ESR is performed to check the presence of inflammation in the body, which may be caused due to some infection, cancer, or certain autoimmune disease. This article provides some basic information about this test.
Rajib Singha
Last Updated: Mar 19, 2018
ESR stands for erythrocyte sedimentation rate; also known as sed rate or sedimentation rate. The ESR blood test is among the cost-effective, easy, and non-specific tests, which are employed to determine the extent of inflammation in the body, which include infections, cancers, and autoimmune diseases. The reason this test is attributed as a non-specific test is its limitation to determine the exact location where the inflammation has occurred or what condition has caused the same. This is the reason why this test is conducted in conjunction with other tests. It helps in proper diagnosis of the medical condition.
Erythrocyte Sedimentation Rate Blood Test Results
ESR test, as the name suggests, deals with the sedimentation of the erythrocytes (mature blood cells that contain hemoglobin to carry oxygen to the bodily tissues). The health professional draws a certain amount of blood from the patient and stores it in a vial. This vial is then left undisturbed and in an upright position. Over time, the red blood cells start descending. Depending upon the rate at which the red blood cells descend in an hour, the ESR value is measured and reported in mm/hr. When the body is affected by some infection (inflammation), the RBCs tend to stick to each other. This occurs due to the increased proportion of fibrinogen. Thereafter, the blood cells develop stacks known as rouleaux, and this substance has a tendency to settle faster. Hence, the faster the RBCs descend, the more inflammation is considered to be present in the body.
Normal Values
Age Measure (mm/hr)
Men under 50 Below 15
Men over 50 Below 20
Women under 50 Below 20
Women over 50 Below 30
Newborn 0-2
Neonatal to puberty 3- 3

An ESR level that shows a moderate increase than the normal one is indicative of inflammation and other conditions like aging, pregnancy, anemia, and certain infections. When the test results shoot up to a very high range, then it indicates severe infection, multiple myeloma (tumor of the bone marrow), Waldenstrom's macroglobulinemia (cancer that begins in the cells of the immune system), polymyalgia rheumatica (inflammatory condition of the muscle), or temporal arteritis (inflammation of the temporal arteries; characterized by headaches and difficulty in chewing and sometimes visual impairment).

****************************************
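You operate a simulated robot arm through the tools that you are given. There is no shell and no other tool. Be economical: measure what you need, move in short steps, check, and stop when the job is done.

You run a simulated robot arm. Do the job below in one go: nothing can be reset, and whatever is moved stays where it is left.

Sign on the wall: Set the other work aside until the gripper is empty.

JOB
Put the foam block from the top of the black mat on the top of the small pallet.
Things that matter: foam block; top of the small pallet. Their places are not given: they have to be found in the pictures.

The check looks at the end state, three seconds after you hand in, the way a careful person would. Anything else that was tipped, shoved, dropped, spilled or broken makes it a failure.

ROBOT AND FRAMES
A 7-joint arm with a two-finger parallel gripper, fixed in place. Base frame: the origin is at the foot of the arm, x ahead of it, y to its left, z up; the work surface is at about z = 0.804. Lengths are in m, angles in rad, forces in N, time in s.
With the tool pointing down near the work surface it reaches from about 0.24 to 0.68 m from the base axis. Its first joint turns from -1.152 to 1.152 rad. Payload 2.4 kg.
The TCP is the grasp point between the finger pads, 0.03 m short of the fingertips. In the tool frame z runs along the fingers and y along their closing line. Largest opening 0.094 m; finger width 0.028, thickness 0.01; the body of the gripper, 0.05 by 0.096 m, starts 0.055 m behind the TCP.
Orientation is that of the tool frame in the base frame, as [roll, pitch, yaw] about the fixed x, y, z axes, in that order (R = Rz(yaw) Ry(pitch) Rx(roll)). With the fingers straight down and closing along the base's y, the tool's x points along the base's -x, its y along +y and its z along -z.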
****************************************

Lower than normal levels, although not very significant may indicate polycythemia, extreme leukocytosis, protein abnormalities, or sickle cell anemia.
Apart from the above conditions, there may be other conditions as well, which may cause increase in the ESR levels. So it is important to let the doctor know about any medicines that you are currently taking. However, it is possible that a person may have a normal ESR rate but may still be affected by some problem. That is why doctors do not draw inferences solely based on the ESR results. As aforementioned, there are other tests conducted as well.